Problem requirements
Identify the lines that contain the word "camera", then copy them.

Dataset rows
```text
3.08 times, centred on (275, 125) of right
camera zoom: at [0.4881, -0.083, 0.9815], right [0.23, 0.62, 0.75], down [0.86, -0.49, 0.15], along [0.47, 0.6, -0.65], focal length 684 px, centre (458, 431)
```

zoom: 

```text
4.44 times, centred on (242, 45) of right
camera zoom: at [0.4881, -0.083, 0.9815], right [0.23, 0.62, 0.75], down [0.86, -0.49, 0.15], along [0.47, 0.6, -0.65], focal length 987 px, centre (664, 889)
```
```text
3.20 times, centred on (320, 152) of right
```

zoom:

Problem solution
camera zoom: at [0.4881, -0.083, 0.9815], right [0.23, 0.62, 0.75], down [0.86, -0.49, 0.15], along [0.47, 0.6, -0.65], focal length 684 px, centre (458, 431)
camera zoom: at [0.4881, -0.083, 0.9815], right [0.23, 0.62, 0.75], down [0.86, -0.49, 0.15], along [0.47, 0.6, -0.65], focal length 987 px, centre (664, 889)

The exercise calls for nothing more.